Originally Posted by hill60
You don't wait, you can install the Kindle or Nook Apps and download and read the books.
So how many other bookstores can you install on a kindle?
I don't install the Kindle or Nook apps and download and read the books. I download the Kindle or Nook app. I go to a web browser, be it in Safari on my iPhone or some other browser on a computer. I buy the book. I ask Amazon to deliver it to my Kindle app on my device and then I go to the app, open it and watch it download. That is several steps longer than Apple allows or requires for iBooks whereby I hit a single button and go to the iBookstore.
As for how many other bookstores I can install on my Kindle Touch, the answer is probably zero. I can buy from other sources and install them onto my Kindle though and I can email books to my kindle from other stores and have them wirelessly delivered. People are certainly side-loading other book stores onto the Fire though so I suspect it is more about interest and progress than ill intent. I don't think I've ever read or heard about Kobo or BN submitting their apps for Kindle Touch and having them declined. They appear to prefer to sell their own $79-99 devices instead.
Originally Posted by anonymouse
It seems that way to you because you are taking the short and narrow view. The end game for Amazon, if the DoJ were successful, would be:
a. no bookseller competition and the ability to raise prices as much as they want,
b. dictated exclusive deals with publishers (they've already started this practice) that keep bookselling competition out of the market, and eventually
c. complete control of the publishing industry, directly (through publishing themselves, which they are doing more and more of) and indirectly, and effectively the sole power to decide what will actually be published and how much they will make us pay for it.
All of those things are bad for "the little guy", and the inevitable result of installing Amazon with a government sanctioned monopoly, which would be the result of the DoJ's actions.
It has nothing to do with my view.

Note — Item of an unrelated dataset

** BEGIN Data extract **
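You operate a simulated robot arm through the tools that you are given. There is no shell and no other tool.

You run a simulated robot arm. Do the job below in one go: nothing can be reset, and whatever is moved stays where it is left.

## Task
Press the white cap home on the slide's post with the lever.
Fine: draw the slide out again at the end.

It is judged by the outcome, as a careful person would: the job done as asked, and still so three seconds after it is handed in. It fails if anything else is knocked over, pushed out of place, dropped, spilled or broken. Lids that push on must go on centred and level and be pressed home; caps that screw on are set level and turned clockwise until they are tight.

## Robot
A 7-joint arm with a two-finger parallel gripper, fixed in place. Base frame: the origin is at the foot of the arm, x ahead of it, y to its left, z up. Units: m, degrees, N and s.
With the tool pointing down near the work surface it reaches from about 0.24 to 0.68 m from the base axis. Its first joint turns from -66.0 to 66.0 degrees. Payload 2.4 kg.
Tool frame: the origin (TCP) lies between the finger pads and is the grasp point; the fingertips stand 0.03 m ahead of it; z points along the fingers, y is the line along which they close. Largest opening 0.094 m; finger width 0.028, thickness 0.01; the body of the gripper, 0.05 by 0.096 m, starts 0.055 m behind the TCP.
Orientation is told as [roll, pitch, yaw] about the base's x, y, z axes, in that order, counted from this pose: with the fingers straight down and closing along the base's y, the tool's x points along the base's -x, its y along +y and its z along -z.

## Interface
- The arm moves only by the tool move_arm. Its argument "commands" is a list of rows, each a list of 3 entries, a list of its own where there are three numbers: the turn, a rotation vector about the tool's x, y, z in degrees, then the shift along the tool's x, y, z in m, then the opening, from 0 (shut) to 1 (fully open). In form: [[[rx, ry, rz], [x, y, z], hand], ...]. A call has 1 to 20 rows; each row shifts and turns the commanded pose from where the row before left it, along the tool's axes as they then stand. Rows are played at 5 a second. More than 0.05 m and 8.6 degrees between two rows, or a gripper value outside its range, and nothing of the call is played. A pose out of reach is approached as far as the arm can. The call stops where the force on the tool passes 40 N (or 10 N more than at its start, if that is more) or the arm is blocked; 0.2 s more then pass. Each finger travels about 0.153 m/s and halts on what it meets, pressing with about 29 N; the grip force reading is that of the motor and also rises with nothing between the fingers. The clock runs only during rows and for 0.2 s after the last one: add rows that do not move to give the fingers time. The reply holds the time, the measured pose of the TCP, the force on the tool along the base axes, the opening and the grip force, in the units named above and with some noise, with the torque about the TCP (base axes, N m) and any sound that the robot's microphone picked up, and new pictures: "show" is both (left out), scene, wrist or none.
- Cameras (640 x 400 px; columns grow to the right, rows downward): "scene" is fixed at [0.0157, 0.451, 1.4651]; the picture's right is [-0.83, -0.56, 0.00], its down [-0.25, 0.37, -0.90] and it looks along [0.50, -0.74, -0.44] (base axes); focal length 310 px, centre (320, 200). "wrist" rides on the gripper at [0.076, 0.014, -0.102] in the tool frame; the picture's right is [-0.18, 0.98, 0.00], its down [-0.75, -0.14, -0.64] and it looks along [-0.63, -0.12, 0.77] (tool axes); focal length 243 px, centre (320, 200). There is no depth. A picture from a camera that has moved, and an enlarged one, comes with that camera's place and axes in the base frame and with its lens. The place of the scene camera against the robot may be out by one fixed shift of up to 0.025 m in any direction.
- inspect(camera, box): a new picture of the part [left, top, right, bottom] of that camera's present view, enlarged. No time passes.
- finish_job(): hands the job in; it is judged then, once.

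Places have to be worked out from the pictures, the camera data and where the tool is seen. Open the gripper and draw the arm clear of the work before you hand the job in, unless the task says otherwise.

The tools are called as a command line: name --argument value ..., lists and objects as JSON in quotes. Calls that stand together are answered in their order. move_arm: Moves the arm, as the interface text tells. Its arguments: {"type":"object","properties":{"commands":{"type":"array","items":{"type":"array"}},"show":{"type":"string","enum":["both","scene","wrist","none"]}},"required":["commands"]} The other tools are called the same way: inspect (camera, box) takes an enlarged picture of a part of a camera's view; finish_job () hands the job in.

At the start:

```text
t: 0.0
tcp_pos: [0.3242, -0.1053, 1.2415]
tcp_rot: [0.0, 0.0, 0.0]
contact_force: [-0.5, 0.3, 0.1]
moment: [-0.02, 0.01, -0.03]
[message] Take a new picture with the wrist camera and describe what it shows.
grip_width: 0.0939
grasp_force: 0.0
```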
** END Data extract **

It has to do with the fact that no agency that enforces our laws and protects our rights has seen fit to find problems with what they have done and take action. When you allege someone or some entity is breaking the law or is engaging in predatory actions and none of the affected entities or agencies responsible have taken any action, then the claim is CRAP.
Apple feels like Android is stealing their intellectual property without permission or compensation, they sue. They petition the court. They file patents. They take action.
Apple has in no form or fashion taken any action against Amazon nor have they requested any court, agency or anyone else to take action against Amazon. The publishers have not done so either and all of these are BIG GUYS with deep pockets and plenty of lawyers.
So the claim simply has no merit. The publishers and Apple made their rationales VERY transparent. Apple wanted to protect their 30%. The publishers wanted to keep up the price of hard cover books. They all colluded together to make it happen and Amazon took the hit. The DOJ complaint also makes it clear that Apple pondered a collusion with Amazon whereby they would ask Amazon if they wanted to each keep their market niches and not compete against each other, Apple with music and media, Amazon with books. Apple clearly has a mindset of keeping their 30% and colluding with whoever will agree to whatever crazy conditions it takes to make it happen. It's wrong. It's a change from Apple's past. They need to fix it.